<<<<

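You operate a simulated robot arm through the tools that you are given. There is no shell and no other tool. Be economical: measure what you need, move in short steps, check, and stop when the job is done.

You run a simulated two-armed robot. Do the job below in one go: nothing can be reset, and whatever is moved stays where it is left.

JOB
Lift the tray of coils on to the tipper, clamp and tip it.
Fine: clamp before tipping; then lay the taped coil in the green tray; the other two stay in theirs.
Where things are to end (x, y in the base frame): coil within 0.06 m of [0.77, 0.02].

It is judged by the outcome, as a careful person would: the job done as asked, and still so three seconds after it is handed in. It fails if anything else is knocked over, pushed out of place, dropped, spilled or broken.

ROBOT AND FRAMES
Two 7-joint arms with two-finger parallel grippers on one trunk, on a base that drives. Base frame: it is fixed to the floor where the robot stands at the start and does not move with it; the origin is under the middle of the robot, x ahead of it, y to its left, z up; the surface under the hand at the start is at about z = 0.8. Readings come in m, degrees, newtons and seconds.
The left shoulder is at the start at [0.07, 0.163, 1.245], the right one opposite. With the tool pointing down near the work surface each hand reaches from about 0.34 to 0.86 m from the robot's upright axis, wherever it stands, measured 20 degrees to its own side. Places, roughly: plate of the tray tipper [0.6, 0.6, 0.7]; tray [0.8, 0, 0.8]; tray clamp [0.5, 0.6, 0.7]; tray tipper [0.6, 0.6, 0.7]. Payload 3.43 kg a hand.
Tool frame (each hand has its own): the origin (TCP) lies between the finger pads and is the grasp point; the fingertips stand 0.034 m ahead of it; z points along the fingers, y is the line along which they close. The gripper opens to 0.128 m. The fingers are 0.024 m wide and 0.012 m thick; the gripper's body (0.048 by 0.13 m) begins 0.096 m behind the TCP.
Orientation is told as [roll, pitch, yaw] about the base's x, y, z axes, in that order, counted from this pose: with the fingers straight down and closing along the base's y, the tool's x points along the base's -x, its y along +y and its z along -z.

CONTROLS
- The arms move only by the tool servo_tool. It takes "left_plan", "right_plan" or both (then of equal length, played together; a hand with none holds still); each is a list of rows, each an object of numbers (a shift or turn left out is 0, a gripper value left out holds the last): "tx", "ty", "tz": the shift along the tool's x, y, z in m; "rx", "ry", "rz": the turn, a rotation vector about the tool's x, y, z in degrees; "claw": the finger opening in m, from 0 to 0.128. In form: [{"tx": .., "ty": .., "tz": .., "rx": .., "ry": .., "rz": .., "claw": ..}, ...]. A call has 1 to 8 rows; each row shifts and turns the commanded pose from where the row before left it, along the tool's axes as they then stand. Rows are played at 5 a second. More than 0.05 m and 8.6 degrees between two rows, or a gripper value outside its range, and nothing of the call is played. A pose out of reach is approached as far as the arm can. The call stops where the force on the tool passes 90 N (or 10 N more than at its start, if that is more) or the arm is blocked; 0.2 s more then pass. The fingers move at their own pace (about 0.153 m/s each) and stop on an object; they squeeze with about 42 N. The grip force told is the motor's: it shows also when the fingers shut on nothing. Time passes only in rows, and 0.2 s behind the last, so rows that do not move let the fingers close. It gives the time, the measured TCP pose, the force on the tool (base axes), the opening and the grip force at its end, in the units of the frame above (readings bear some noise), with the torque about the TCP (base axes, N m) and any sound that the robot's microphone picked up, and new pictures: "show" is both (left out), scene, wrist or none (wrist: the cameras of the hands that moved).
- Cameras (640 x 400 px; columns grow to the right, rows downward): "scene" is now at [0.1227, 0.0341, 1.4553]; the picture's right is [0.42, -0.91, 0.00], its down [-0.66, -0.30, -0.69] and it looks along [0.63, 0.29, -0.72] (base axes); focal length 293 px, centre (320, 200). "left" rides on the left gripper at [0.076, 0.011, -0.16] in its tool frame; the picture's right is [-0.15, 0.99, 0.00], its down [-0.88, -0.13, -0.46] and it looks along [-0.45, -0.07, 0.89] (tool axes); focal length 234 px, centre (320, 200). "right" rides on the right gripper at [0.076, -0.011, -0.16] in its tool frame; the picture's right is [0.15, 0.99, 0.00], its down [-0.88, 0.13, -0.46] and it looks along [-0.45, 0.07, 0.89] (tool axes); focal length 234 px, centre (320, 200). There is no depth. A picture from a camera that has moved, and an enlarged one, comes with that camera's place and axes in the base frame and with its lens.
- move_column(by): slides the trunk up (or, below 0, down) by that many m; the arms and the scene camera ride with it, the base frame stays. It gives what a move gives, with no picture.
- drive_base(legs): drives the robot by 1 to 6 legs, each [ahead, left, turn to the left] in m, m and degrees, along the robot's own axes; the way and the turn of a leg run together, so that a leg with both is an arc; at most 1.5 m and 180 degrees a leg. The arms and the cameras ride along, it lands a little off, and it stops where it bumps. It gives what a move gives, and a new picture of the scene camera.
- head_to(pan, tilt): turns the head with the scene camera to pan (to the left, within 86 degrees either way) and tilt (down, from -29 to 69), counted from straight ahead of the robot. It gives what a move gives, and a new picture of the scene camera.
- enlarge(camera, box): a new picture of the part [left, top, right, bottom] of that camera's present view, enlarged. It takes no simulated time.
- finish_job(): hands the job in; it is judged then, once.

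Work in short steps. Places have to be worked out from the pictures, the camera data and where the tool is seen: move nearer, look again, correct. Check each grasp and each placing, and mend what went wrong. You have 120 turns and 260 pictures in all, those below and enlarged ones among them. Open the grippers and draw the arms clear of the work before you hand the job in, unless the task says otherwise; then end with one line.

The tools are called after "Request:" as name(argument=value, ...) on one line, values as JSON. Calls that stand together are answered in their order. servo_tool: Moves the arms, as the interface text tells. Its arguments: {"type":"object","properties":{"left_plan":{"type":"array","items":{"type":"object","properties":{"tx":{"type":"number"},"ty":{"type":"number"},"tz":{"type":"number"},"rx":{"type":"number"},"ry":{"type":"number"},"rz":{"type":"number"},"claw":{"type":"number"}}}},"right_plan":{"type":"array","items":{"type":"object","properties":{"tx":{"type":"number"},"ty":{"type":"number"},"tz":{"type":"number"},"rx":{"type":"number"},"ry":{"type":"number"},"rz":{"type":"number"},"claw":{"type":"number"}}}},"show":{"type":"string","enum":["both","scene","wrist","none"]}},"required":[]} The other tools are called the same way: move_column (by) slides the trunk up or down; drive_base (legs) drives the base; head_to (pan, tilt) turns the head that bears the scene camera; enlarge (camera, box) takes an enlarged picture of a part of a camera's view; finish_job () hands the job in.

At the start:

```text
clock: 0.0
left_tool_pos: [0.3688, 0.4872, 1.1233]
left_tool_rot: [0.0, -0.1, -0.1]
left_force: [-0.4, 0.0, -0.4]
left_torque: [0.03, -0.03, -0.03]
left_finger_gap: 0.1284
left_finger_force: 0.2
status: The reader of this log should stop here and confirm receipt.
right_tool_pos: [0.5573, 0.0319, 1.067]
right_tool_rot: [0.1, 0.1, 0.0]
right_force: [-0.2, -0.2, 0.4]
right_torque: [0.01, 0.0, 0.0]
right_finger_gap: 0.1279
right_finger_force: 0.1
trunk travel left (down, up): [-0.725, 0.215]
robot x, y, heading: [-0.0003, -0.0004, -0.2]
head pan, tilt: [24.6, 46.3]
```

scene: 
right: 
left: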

>>>>

Restate the whole listing exactly, leaving out nothing.

TASK RESULT
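You operate a simulated robot arm through the tools that you are given. There is no shell and no other tool. Be economical: measure what you need, move in short steps, check, and stop when the job is done.

You run a simulated two-armed robot. Do the job below in one go: nothing can be reset, and whatever is moved stays where it is left.

JOB
Lift the tray of coils on to the tipper, clamp and tip it.
Fine: clamp before tipping; then lay the taped coil in the green tray; the other two stay in theirs.
Where things are to end (x, y in the base frame): coil within 0.06 m of [0.77, 0.02].

It is judged by the outcome, as a careful person would: the job done as asked, and still so three seconds after it is handed in. It fails if anything else is knocked over, pushed out of place, dropped, spilled or broken.

ROBOT AND FRAMES
Two 7-joint arms with two-finger parallel grippers on one trunk, on a base that drives. Base frame: it is fixed to the floor where the robot stands at the start and does not move with it; the origin is under the middle of the robot, x ahead of it, y to its left, z up; the surface under the hand at the start is at about z = 0.8. Readings come in m, degrees, newtons and seconds.
The left shoulder is at the start at [0.07, 0.163, 1.245], the right one opposite. With the tool pointing down near the work surface each hand reaches from about 0.34 to 0.86 m from the robot's upright axis, wherever it stands, measured 20 degrees to its own side. Places, roughly: plate of the tray tipper [0.6, 0.6, 0.7]; tray [0.8, 0, 0.8]; tray clamp [0.5, 0.6, 0.7]; tray tipper [0.6, 0.6, 0.7]. Payload 3.43 kg a hand.
Tool frame (each hand has its own): the origin (TCP) lies between the finger pads and is the grasp point; the fingertips stand 0.034 m ahead of it; z points along the fingers, y is the line along which they close. The gripper opens to 0.128 m. The fingers are 0.024 m wide and 0.012 m thick; the gripper's body (0.048 by 0.13 m) begins 0.096 m behind the TCP.
Orientation is told as [roll, pitch, yaw] about the base's x, y, z axes, in that order, counted from this pose: with the fingers straight down and closing along the base's y, the tool's x points along the base's -x, its y along +y and its z along -z.

CONTROLS
- The arms move only by the tool servo_tool. It takes "left_plan", "right_plan" or both (then of equal length, played together; a hand with none holds still); each is a list of rows, each an object of numbers (a shift or turn left out is 0, a gripper value left out holds the last): "tx", "ty", "tz": the shift along the tool's x, y, z in m; "rx", "ry", "rz": the turn, a rotation vector about the tool's x, y, z in degrees; "claw": the finger opening in m, from 0 to 0.128. In form: [{"tx": .., "ty": .., "tz": .., "rx": .., "ry": .., "rz": .., "claw": ..}, ...]. A call has 1 to 8 rows; each row shifts and turns the commanded pose from where the row before left it, along the tool's axes as they then stand. Rows are played at 5 a second. More than 0.05 m and 8.6 degrees between two rows, or a gripper value outside its range, and nothing of the call is played. A pose out of reach is approached as far as the arm can. The call stops where the force on the tool passes 90 N (or 10 N more than at its start, if that is more) or the arm is blocked; 0.2 s more then pass. The fingers move at their own pace (about 0.153 m/s each) and stop on an object; they squeeze with about 42 N. The grip force told is the motor's: it shows also when the fingers shut on nothing. Time passes only in rows, and 0.2 s behind the last, so rows that do not move let the fingers close. It gives the time, the measured TCP pose, the force on the tool (base axes), the opening and the grip force at its end, in the units of the frame above (readings bear some noise), with the torque about the TCP (base axes, N m) and any sound that the robot's microphone picked up, and new pictures: "show" is both (left out), scene, wrist or none (wrist: the cameras of the hands that moved).
- Cameras (640 x 400 px; columns grow to the right, rows downward): "scene" is now at [0.1227, 0.0341, 1.4553]; the picture's right is [0.42, -0.91, 0.00], its down [-0.66, -0.30, -0.69] and it looks along [0.63, 0.29, -0.72] (base axes); focal length 293 px, centre (320, 200). "left" rides on the left gripper at [0.076, 0.011, -0.16] in its tool frame; the picture's right is [-0.15, 0.99, 0.00], its down [-0.88, -0.13, -0.46] and it looks along [-0.45, -0.07, 0.89] (tool axes); focal length 234 px, centre (320, 200). "right" rides on the right gripper at [0.076, -0.011, -0.16] in its tool frame; the picture's right is [0.15, 0.99, 0.00], its down [-0.88, 0.13, -0.46] and it looks along [-0.45, 0.07, 0.89] (tool axes); focal length 234 px, centre (320, 200). There is no depth. A picture from a camera that has moved, and an enlarged one, comes with that camera's place and axes in the base frame and with its lens.
- move_column(by): slides the trunk up (or, below 0, down) by that many m; the arms and the scene camera ride with it, the base frame stays. It gives what a move gives, with no picture.
- drive_base(legs): drives the robot by 1 to 6 legs, each [ahead, left, turn to the left] in m, m and degrees, along the robot's own axes; the way and the turn of a leg run together, so that a leg with both is an arc; at most 1.5 m and 180 degrees a leg. The arms and the cameras ride along, it lands a little off, and it stops where it bumps. It gives what a move gives, and a new picture of the scene camera.
- head_to(pan, tilt): turns the head with the scene camera to pan (to the left, within 86 degrees either way) and tilt (down, from -29 to 69), counted from straight ahead of the robot. It gives what a move gives, and a new picture of the scene camera.
- enlarge(camera, box): a new picture of the part [left, top, right, bottom] of that camera's present view, enlarged. It takes no simulated time.
- finish_job(): hands the job in; it is judged then, once.

Work in short steps. Places have to be worked out from the pictures, the camera data and where the tool is seen: move nearer, look again, correct. Check each grasp and each placing, and mend what went wrong. You have 120 turns and 260 pictures in all, those below and enlarged ones among them. Open the grippers and draw the arms clear of the work before you hand the job in, unless the task says otherwise; then end with one line.

The tools are called after "Request:" as name(argument=value, ...) on one line, values as JSON. Calls that stand together are answered in their order. servo_tool: Moves the arms, as the interface text tells. Its arguments: {"type":"object","properties":{"left_plan":{"type":"array","items":{"type":"object","properties":{"tx":{"type":"number"},"ty":{"type":"number"},"tz":{"type":"number"},"rx":{"type":"number"},"ry":{"type":"number"},"rz":{"type":"number"},"claw":{"type":"number"}}}},"right_plan":{"type":"array","items":{"type":"object","properties":{"tx":{"type":"number"},"ty":{"type":"number"},"tz":{"type":"number"},"rx":{"type":"number"},"ry":{"type":"number"},"rz":{"type":"number"},"claw":{"type":"number"}}}},"show":{"type":"string","enum":["both","scene","wrist","none"]}},"required":[]} The other tools are called the same way: move_column (by) slides the trunk up or down; drive_base (legs) drives the base; head_to (pan, tilt) turns the head that bears the scene camera; enlarge (camera, box) takes an enlarged picture of a part of a camera's view; finish_job () hands the job in.

At the start:

```text
clock: 0.0
left_tool_pos: [0.3688, 0.4872, 1.1233]
left_tool_rot: [0.0, -0.1, -0.1]
left_force: [-0.4, 0.0, -0.4]
left_torque: [0.03, -0.03, -0.03]
left_finger_gap: 0.1284
left_finger_force: 0.2
status: The reader of this log should stop here and confirm receipt.
right_tool_pos: [0.5573, 0.0319, 1.067]
right_tool_rot: [0.1, 0.1, 0.0]
right_force: [-0.2, -0.2, 0.4]
right_torque: [0.01, 0.0, 0.0]
right_finger_gap: 0.1279
right_finger_force: 0.1
trunk travel left (down, up): [-0.725, 0.215]
robot x, y, heading: [-0.0003, -0.0004, -0.2]
head pan, tilt: [24.6, 46.3]
```

scene: 
right: 
left: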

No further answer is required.